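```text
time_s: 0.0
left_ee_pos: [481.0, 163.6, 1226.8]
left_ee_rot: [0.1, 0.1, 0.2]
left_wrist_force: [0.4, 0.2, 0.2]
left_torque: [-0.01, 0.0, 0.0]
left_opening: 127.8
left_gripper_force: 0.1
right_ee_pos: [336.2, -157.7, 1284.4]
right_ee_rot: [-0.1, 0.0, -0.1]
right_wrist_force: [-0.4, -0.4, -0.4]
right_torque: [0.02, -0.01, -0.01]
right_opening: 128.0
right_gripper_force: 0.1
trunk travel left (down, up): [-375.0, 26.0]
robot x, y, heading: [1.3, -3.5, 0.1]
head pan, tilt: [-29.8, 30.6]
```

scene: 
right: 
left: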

▶ _Exercise goal_: All of the material must be reproduced exactly.

▶ _Response to the task_:
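```text
time_s: 0.0
left_ee_pos: [481.0, 163.6, 1226.8]
left_ee_rot: [0.1, 0.1, 0.2]
left_wrist_force: [0.4, 0.2, 0.2]
left_torque: [-0.01, 0.0, 0.0]
left_opening: 127.8
left_gripper_force: 0.1
right_ee_pos: [336.2, -157.7, 1284.4]
right_ee_rot: [-0.1, 0.0, -0.1]
right_wrist_force: [-0.4, -0.4, -0.4]
right_torque: [0.02, -0.01, -0.01]
right_opening: 128.0
right_gripper_force: 0.1
trunk travel left (down, up): [-375.0, 26.0]
robot x, y, heading: [1.3, -3.5, 0.1]
head pan, tilt: [-29.8, 30.6]
```

scene: 
right: 
left: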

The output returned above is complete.